El moderado esfuerzo físico de pedalear provoca un dolor muscular agradable. Va el ciclista cruzando la ciudad de todos los problemas, pasa ante las ventanas preocupadas, con una alegre ligereza, bañado en luz clorofílica. De vez en cuando me encontraba de cara con una visión imponente: por la acera central venía en dirección contraria, hacia mí, veloz pero claramente visible, erguida y realzada por el zócalo que representa el patinete eléctrico, una muchacha. Y luego otra, y otra, y otra más. No circulan chicos con patinete eléctrico, o yo no los detecté. Solo chicas. Todas parecían variaciones de la Victoria de Samotracia sobre la escalera del Louvre.

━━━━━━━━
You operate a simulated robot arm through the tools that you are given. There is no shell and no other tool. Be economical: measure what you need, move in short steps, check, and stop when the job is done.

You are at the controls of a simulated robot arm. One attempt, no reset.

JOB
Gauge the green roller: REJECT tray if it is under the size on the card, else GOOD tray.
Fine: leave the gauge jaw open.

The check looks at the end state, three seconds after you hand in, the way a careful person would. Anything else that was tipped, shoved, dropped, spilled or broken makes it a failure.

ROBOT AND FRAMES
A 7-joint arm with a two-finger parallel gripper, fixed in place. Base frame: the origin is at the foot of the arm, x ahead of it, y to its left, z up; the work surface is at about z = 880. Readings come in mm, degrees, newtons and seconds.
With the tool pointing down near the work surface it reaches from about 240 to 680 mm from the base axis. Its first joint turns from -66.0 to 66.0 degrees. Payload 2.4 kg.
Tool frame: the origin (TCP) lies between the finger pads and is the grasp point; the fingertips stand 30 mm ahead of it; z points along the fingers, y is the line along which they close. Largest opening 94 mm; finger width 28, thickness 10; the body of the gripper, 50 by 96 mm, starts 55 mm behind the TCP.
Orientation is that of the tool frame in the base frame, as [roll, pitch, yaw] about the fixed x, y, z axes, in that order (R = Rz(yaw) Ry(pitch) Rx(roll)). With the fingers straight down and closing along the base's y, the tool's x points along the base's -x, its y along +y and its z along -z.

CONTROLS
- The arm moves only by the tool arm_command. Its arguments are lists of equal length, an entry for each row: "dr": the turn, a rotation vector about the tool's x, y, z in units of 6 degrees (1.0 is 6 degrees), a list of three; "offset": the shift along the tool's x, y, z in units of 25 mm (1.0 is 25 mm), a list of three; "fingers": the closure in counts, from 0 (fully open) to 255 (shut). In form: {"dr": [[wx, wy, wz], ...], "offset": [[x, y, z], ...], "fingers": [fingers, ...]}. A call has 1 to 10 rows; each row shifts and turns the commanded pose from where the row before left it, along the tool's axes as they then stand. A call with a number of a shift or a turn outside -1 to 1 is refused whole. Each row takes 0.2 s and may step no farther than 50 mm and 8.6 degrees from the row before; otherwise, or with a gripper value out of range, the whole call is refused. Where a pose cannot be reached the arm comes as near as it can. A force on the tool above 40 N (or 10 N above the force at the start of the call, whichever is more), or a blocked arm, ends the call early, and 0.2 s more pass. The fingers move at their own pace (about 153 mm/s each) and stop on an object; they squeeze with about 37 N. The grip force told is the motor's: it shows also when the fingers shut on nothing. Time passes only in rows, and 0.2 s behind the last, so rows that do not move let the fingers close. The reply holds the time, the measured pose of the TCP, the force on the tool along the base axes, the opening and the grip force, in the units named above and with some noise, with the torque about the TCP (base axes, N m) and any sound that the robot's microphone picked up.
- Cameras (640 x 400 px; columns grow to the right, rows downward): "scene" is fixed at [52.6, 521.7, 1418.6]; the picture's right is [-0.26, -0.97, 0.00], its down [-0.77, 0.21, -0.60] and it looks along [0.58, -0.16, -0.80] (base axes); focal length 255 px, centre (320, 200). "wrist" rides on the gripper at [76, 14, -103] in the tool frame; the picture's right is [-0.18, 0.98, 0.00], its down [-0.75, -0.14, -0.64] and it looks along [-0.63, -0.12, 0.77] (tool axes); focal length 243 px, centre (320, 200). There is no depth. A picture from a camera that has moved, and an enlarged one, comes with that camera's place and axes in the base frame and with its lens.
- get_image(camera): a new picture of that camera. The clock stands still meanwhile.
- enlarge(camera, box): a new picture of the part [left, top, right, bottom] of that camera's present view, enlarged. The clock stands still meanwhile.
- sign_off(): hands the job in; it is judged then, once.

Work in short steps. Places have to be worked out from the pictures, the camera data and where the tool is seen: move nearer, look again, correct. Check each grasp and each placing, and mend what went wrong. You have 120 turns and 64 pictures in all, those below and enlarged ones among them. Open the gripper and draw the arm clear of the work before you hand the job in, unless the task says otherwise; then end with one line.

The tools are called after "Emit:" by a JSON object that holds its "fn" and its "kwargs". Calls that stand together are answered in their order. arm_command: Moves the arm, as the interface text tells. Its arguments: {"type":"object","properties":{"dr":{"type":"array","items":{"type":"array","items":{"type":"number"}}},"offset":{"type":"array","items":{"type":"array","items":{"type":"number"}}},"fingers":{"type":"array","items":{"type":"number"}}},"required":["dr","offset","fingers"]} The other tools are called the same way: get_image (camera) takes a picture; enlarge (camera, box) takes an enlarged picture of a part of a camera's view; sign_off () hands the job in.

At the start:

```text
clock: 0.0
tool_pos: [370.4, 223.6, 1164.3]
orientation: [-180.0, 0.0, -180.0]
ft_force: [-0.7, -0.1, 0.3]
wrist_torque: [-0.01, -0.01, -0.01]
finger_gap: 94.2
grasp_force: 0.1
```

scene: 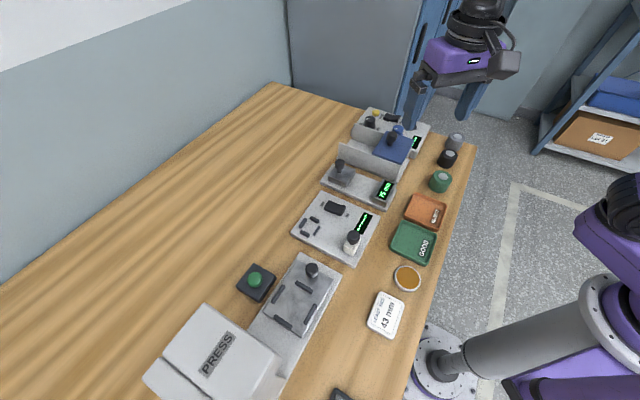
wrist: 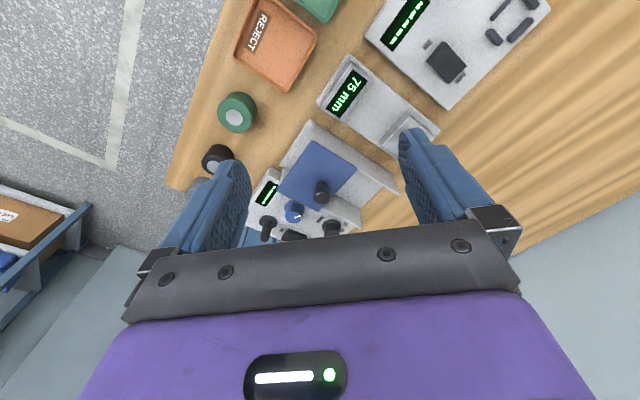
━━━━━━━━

Sobre el silencioso patinete eléctrico tiene la figura femenina una prestancia que desde luego no la presta el grotesco “segway” de ruedas grandes. Iban las chicas del patinete concentradas, como es natural, en la conducción, ajenas a la impresión que causaban, con una cierta solemne determinación, indiferente al entorno. Esculturas móviles, se acercan rápido y se alejan de inmediato. La velocidad les confiere un aura de poder y una sugerencia de libertad. En buena parte del mundo es inconcebible este nuevo espectáculo urbano de las chicas del patinete eléctrico.